Fence Aft The Front or "fore" mounting position allows for about a 37" crosscut capacity. The mid-mount about 28" and Back (or "aft") position allows for about 27" of crosscut capacity. These numbers will vary a little depend on the model of saw the unit is installed on and the height of the blade. For instance, on a cabinet saw the numbers would be more like 34.5 - 24.5 - 36 inches Fore - Mid - Aft. Because the Aft position does not offer any capacity advantage (on my contractor saw) and requires more manipulation for the crosscut fence, I preferred not to use it and took it's T-nuts out also in case I wanted access to the slots in the table for jigs and such.
Overall, the JessEm Mast-R-Slide is a joy to use and greatly increases both the safety and usefulness of a tablesaw.
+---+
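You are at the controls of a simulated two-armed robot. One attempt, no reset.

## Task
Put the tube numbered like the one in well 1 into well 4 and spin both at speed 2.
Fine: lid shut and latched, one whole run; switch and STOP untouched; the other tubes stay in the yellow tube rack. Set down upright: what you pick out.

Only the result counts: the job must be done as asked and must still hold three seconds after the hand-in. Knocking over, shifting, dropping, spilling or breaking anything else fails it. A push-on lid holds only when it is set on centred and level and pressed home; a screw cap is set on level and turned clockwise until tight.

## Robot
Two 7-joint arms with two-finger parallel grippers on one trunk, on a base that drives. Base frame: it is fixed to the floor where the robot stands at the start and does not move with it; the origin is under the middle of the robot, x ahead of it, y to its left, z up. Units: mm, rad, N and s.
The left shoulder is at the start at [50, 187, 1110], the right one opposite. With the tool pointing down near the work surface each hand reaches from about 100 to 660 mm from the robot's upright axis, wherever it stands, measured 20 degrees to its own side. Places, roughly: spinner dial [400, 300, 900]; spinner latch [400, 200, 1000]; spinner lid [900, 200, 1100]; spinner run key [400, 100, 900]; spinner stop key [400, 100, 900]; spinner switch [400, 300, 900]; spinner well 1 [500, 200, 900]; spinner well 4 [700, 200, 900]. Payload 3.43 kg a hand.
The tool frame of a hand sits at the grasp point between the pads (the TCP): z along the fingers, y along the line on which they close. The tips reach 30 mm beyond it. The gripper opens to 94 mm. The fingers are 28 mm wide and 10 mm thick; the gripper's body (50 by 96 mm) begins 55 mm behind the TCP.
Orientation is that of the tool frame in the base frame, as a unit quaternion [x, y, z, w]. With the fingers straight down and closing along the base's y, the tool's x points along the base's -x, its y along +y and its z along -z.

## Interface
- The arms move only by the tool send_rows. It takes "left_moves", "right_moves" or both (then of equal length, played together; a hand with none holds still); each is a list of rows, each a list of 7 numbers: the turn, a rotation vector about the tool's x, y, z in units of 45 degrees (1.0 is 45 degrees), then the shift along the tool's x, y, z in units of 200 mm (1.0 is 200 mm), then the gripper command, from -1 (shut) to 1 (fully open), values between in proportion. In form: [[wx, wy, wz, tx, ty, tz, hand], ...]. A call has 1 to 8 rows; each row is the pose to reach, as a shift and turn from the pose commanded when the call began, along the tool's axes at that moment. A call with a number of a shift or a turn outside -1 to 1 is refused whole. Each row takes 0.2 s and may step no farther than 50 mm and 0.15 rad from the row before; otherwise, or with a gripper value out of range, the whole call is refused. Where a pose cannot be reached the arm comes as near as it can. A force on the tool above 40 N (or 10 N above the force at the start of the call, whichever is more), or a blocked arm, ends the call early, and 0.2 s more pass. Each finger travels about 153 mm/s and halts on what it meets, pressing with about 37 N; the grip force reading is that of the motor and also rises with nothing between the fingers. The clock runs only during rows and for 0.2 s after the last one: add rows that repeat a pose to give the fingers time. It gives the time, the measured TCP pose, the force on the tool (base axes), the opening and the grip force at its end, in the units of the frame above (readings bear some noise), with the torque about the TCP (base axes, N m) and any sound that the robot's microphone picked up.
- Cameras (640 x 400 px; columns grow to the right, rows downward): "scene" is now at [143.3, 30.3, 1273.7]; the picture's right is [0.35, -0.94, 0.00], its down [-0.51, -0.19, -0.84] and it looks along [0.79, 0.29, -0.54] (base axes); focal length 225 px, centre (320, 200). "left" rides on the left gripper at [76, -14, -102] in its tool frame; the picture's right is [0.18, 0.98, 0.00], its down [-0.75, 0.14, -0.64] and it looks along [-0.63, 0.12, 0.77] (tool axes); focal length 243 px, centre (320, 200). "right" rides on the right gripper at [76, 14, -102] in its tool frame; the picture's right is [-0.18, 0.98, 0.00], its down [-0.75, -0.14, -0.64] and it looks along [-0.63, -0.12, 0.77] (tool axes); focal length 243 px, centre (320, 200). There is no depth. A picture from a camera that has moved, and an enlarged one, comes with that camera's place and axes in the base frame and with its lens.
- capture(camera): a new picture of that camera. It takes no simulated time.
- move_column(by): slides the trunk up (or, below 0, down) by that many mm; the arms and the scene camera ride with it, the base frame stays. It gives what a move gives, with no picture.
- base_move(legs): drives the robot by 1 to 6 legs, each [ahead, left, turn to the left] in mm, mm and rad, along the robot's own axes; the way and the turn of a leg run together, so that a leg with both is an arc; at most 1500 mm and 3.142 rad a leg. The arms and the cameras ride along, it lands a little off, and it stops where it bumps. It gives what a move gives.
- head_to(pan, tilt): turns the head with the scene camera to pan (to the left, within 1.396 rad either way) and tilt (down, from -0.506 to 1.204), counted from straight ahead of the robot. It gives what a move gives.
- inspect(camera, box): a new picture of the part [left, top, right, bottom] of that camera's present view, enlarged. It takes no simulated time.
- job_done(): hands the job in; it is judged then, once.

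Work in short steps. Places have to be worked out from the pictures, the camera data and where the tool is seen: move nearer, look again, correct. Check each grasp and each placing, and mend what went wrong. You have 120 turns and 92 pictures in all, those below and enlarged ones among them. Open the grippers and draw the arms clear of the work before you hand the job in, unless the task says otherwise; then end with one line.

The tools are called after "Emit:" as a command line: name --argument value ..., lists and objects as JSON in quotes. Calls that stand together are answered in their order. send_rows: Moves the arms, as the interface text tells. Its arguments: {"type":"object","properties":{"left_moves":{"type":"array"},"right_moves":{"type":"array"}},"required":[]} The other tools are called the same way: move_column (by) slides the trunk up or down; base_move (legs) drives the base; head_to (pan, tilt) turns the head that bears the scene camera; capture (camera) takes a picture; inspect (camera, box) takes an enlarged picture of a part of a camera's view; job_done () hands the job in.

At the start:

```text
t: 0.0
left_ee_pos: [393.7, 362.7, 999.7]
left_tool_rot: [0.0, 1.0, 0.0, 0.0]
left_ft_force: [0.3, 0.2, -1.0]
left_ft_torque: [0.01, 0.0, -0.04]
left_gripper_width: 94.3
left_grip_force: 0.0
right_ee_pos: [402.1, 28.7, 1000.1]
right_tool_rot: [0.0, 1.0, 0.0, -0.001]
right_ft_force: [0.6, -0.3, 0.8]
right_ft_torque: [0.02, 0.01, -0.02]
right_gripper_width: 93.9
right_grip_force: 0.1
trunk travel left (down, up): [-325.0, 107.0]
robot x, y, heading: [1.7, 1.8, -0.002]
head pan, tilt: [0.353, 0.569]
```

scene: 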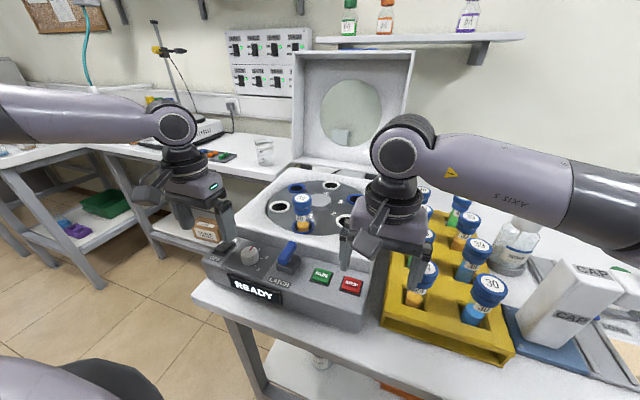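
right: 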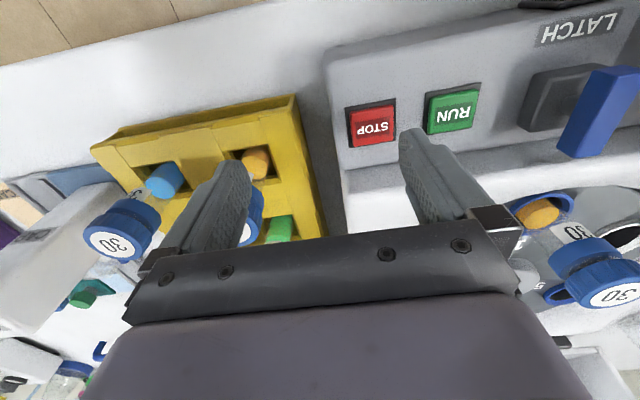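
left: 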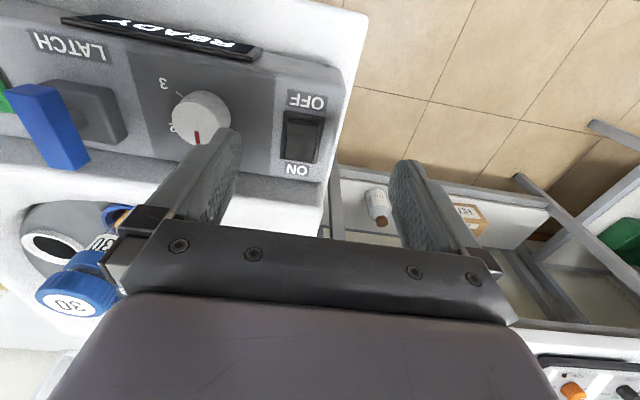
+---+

I believe the Mast-R-Slide is one of the best designed small sliding tables and although expensive, worth every penny. As with every slider, it will take some time to install and align but the design of the unit avoids many of the pitfalls competing units have not, this will make alignment less painful than several other units.


In the interest of full disclosure JessEm provided this product to facilitate this review.